§ Problem requirements: Your task is to extract every line from the material below exactly.

§ Recorded information:
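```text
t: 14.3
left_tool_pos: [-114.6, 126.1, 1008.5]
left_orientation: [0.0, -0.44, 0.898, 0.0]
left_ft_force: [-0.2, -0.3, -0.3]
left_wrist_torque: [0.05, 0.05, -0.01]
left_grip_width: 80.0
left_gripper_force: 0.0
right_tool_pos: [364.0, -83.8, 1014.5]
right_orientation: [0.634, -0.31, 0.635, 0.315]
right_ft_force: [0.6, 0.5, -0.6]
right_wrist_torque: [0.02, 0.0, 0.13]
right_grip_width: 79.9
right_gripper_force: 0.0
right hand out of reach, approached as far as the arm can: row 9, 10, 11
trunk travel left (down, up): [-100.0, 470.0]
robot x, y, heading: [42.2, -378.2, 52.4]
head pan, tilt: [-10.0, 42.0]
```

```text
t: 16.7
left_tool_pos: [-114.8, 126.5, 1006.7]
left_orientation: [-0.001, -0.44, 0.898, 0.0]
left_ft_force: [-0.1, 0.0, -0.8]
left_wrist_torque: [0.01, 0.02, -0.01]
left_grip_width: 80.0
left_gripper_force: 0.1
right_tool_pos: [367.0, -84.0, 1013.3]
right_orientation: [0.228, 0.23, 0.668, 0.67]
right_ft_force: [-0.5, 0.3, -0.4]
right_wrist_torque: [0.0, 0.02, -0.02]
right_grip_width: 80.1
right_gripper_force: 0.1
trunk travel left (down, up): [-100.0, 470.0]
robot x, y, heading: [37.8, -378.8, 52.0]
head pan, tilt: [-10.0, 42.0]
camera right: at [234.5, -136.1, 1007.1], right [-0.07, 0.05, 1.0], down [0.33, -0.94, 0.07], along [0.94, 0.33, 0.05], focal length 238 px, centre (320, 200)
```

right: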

§ Task answer:
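```text
t: 14.3
left_tool_pos: [-114.6, 126.1, 1008.5]
left_orientation: [0.0, -0.44, 0.898, 0.0]
left_ft_force: [-0.2, -0.3, -0.3]
left_wrist_torque: [0.05, 0.05, -0.01]
left_grip_width: 80.0
left_gripper_force: 0.0
right_tool_pos: [364.0, -83.8, 1014.5]
right_orientation: [0.634, -0.31, 0.635, 0.315]
right_ft_force: [0.6, 0.5, -0.6]
right_wrist_torque: [0.02, 0.0, 0.13]
right_grip_width: 79.9
right_gripper_force: 0.0
right hand out of reach, approached as far as the arm can: row 9, 10, 11
trunk travel left (down, up): [-100.0, 470.0]
robot x, y, heading: [42.2, -378.2, 52.4]
head pan, tilt: [-10.0, 42.0]
```

```text
t: 16.7
left_tool_pos: [-114.8, 126.5, 1006.7]
left_orientation: [-0.001, -0.44, 0.898, 0.0]
left_ft_force: [-0.1, 0.0, -0.8]
left_wrist_torque: [0.01, 0.02, -0.01]
left_grip_width: 80.0
left_gripper_force: 0.1
right_tool_pos: [367.0, -84.0, 1013.3]
right_orientation: [0.228, 0.23, 0.668, 0.67]
right_ft_force: [-0.5, 0.3, -0.4]
right_wrist_torque: [0.0, 0.02, -0.02]
right_grip_width: 80.1
right_gripper_force: 0.1
trunk travel left (down, up): [-100.0, 470.0]
robot x, y, heading: [37.8, -378.8, 52.0]
head pan, tilt: [-10.0, 42.0]
camera right: at [234.5, -136.1, 1007.1], right [-0.07, 0.05, 1.0], down [0.33, -0.94, 0.07], along [0.94, 0.33, 0.05], focal length 238 px, centre (320, 200)
```

right: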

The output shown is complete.